» Given data
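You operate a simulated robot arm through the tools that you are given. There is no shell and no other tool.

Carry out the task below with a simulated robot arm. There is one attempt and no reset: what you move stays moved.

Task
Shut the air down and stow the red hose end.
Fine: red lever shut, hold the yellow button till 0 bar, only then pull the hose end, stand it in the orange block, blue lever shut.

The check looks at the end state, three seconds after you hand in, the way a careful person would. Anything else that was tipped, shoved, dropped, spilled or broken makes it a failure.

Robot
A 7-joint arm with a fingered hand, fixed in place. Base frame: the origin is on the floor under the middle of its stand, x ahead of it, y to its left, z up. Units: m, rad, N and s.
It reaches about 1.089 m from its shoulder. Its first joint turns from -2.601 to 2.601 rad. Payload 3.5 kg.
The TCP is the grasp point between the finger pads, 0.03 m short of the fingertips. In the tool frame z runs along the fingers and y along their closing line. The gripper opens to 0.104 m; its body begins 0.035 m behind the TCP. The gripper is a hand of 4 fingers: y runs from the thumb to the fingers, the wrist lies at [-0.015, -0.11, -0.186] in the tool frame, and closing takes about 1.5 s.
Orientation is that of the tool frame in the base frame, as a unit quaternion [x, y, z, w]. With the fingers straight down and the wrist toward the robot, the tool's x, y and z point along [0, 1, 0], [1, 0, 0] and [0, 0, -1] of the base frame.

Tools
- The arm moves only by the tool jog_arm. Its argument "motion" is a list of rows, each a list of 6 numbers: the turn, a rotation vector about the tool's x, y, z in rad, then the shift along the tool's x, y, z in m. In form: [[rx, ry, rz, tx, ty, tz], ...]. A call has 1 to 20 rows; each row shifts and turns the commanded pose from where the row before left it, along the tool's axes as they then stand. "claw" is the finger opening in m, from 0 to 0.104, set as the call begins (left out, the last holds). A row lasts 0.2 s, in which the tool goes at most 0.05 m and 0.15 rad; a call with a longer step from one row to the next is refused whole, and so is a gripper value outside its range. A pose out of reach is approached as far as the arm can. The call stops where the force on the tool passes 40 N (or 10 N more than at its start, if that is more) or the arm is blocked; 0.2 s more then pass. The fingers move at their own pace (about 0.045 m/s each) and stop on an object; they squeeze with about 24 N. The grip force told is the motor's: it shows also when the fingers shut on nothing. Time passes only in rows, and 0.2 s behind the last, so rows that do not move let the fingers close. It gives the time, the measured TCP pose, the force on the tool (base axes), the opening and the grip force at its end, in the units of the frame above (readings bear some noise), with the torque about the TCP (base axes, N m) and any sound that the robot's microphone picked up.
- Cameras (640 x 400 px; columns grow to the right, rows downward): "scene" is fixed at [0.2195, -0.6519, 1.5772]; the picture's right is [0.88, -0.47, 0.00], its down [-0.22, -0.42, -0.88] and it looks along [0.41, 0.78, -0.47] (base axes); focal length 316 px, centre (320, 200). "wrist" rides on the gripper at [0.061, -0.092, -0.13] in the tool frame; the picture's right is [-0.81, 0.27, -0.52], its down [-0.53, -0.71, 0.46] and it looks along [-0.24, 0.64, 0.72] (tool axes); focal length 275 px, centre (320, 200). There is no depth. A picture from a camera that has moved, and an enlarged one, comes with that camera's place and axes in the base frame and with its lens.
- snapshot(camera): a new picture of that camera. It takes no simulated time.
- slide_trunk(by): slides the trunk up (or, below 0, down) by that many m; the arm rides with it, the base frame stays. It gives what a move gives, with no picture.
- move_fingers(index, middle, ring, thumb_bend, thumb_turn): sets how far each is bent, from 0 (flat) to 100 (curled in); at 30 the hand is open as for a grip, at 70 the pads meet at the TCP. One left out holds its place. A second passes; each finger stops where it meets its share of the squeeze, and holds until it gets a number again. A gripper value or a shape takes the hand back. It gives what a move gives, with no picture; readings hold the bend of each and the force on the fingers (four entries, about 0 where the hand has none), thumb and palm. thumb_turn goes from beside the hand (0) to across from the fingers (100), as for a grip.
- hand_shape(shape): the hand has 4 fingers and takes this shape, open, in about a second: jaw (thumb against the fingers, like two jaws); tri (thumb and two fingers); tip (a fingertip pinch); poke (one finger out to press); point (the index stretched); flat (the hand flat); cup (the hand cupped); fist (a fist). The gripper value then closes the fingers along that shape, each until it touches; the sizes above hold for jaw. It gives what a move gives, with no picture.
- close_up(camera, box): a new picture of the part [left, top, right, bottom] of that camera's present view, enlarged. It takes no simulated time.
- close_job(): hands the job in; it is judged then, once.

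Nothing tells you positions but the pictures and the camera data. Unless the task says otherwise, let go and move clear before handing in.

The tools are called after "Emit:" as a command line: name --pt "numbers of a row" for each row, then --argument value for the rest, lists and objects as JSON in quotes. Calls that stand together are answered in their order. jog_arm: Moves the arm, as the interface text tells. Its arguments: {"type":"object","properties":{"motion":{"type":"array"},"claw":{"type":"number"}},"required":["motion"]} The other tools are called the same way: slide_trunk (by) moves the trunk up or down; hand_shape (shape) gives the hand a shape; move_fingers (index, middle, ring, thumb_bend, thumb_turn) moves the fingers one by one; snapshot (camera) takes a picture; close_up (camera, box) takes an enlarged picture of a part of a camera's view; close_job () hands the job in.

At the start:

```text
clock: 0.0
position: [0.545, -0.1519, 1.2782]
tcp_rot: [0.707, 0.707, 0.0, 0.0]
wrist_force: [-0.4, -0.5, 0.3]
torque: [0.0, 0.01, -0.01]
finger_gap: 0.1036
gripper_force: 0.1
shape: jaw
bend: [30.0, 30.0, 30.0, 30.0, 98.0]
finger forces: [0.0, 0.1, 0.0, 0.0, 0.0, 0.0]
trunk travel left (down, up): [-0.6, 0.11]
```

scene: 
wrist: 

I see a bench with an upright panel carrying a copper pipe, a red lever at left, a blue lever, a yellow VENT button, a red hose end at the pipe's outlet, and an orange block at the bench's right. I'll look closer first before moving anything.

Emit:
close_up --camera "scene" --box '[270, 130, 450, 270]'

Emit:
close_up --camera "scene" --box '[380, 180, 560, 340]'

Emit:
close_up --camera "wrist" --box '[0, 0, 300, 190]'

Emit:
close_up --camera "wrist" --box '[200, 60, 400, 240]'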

» Directions for this task
Write out every line exactly as it stands. Format the lines as a JSON array of strings and drop empty lines.

» Reply
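[
  "You operate a simulated robot arm through the tools that you are given. There is no shell and no other tool.",
  "Carry out the task below with a simulated robot arm. There is one attempt and no reset: what you move stays moved.",
  "Task",
  "Shut the air down and stow the red hose end.",
  "Fine: red lever shut, hold the yellow button till 0 bar, only then pull the hose end, stand it in the orange block, blue lever shut.",
  "The check looks at the end state, three seconds after you hand in, the way a careful person would. Anything else that was tipped, shoved, dropped, spilled or broken makes it a failure.",
  "Robot",
  "A 7-joint arm with a fingered hand, fixed in place. Base frame: the origin is on the floor under the middle of its stand, x ahead of it, y to its left, z up. Units: m, rad, N and s.",
  "It reaches about 1.089 m from its shoulder. Its first joint turns from -2.601 to 2.601 rad. Payload 3.5 kg.",
  "The TCP is the grasp point between the finger pads, 0.03 m short of the fingertips. In the tool frame z runs along the fingers and y along their closing line. The gripper opens to 0.104 m; its body begins 0.035 m behind the TCP. The gripper is a hand of 4 fingers: y runs from the thumb to the fingers, the wrist lies at [-0.015, -0.11, -0.186] in the tool frame, and closing takes about 1.5 s.",
  "Orientation is that of the tool frame in the base frame, as a unit quaternion [x, y, z, w]. With the fingers straight down and the wrist toward the robot, the tool's x, y and z point along [0, 1, 0], [1, 0, 0] and [0, 0, -1] of the base frame.",
  "Tools",
  "- The arm moves only by the tool jog_arm. Its argument \"motion\" is a list of rows, each a list of 6 numbers: the turn, a rotation vector about the tool's x, y, z in rad, then the shift along the tool's x, y, z in m. In form: [[rx, ry, rz, tx, ty, tz], ...]. A call has 1 to 20 rows; each row shifts and turns the commanded pose from where the row before left it, along the tool's axes as they then stand. \"claw\" is the finger opening in m, from 0 to 0.104, set as the call begins (left out, the last holds). A row lasts 0.2 s, in which the tool goes at most 0.05 m and 0.15 rad; a call with a longer step from one row to the next is refused whole, and so is a gripper value outside its range. A pose out of reach is approached as far as the arm can. The call stops where the force on the tool passes 40 N (or 10 N more than at its start, if that is more) or the arm is blocked; 0.2 s more then pass. The fingers move at their own pace (about 0.045 m/s each) and stop on an object; they squeeze with about 24 N. The grip force told is the motor's: it shows also when the fingers shut on nothing. Time passes only in rows, and 0.2 s behind the last, so rows that do not move let the fingers close. It gives the time, the measured TCP pose, the force on the tool (base axes), the opening and the grip force at its end, in the units of the frame above (readings bear some noise), with the torque about the TCP (base axes, N m) and any sound that the robot's microphone picked up.",
  "- Cameras (640 x 400 px; columns grow to the right, rows downward): \"scene\" is fixed at [0.2195, -0.6519, 1.5772]; the picture's right is [0.88, -0.47, 0.00], its down [-0.22, -0.42, -0.88] and it looks along [0.41, 0.78, -0.47] (base axes); focal length 316 px, centre (320, 200). \"wrist\" rides on the gripper at [0.061, -0.092, -0.13] in the tool frame; the picture's right is [-0.81, 0.27, -0.52], its down [-0.53, -0.71, 0.46] and it looks along [-0.24, 0.64, 0.72] (tool axes); focal length 275 px, centre (320, 200). There is no depth. A picture from a camera that has moved, and an enlarged one, comes with that camera's place and axes in the base frame and with its lens.",
  "- snapshot(camera): a new picture of that camera. It takes no simulated time.",
  "- slide_trunk(by): slides the trunk up (or, below 0, down) by that many m; the arm rides with it, the base frame stays. It gives what a move gives, with no picture.",
  "- move_fingers(index, middle, ring, thumb_bend, thumb_turn): sets how far each is bent, from 0 (flat) to 100 (curled in); at 30 the hand is open as for a grip, at 70 the pads meet at the TCP. One left out holds its place. A second passes; each finger stops where it meets its share of the squeeze, and holds until it gets a number again. A gripper value or a shape takes the hand back. It gives what a move gives, with no picture; readings hold the bend of each and the force on the fingers (four entries, about 0 where the hand has none), thumb and palm. thumb_turn goes from beside the hand (0) to across from the fingers (100), as for a grip.",
  "- hand_shape(shape): the hand has 4 fingers and takes this shape, open, in about a second: jaw (thumb against the fingers, like two jaws); tri (thumb and two fingers); tip (a fingertip pinch); poke (one finger out to press); point (the index stretched); flat (the hand flat); cup (the hand cupped); fist (a fist). The gripper value then closes the fingers along that shape, each until it touches; the sizes above hold for jaw. It gives what a move gives, with no picture.",
  "- close_up(camera, box): a new picture of the part [left, top, right, bottom] of that camera's present view, enlarged. It takes no simulated time.",
  "- close_job(): hands the job in; it is judged then, once.",
  "Nothing tells you positions but the pictures and the camera data. Unless the task says otherwise, let go and move clear before handing in.",
  "The tools are called after \"Emit:\" as a command line: name --pt \"numbers of a row\" for each row, then --argument value for the rest, lists and objects as JSON in quotes. Calls that stand together are answered in their order. jog_arm: Moves the arm, as the interface text tells. Its arguments: {\"type\":\"object\",\"properties\":{\"motion\":{\"type\":\"array\"},\"claw\":{\"type\":\"number\"}},\"required\":[\"motion\"]} The other tools are called the same way: slide_trunk (by) moves the trunk up or down; hand_shape (shape) gives the hand a shape; move_fingers (index, middle, ring, thumb_bend, thumb_turn) moves the fingers one by one; snapshot (camera) takes a picture; close_up (camera, box) takes an enlarged picture of a part of a camera's view; close_job () hands the job in.",
  "At the start:",
  "```text",
  "clock: 0.0",
  "position: [0.545, -0.1519, 1.2782]",
  "tcp_rot: [0.707, 0.707, 0.0, 0.0]",
  "wrist_force: [-0.4, -0.5, 0.3]",
  "torque: [0.0, 0.01, -0.01]",
  "finger_gap: 0.1036",
  "gripper_force: 0.1",
  "shape: jaw",
  "bend: [30.0, 30.0, 30.0, 30.0, 98.0]",
  "finger forces: [0.0, 0.1, 0.0, 0.0, 0.0, 0.0]",
  "trunk travel left (down, up): [-0.6, 0.11]",
  "```",
  "scene: ",
  "wrist: ",
  "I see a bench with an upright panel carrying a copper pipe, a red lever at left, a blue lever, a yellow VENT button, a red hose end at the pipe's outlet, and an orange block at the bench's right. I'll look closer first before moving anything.",
  "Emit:",
  "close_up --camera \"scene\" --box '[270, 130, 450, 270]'",
  "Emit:",
  "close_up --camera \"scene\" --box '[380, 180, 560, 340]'",
  "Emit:",
  "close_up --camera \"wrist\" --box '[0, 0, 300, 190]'",
  "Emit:",
  "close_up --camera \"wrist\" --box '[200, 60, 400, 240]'"
]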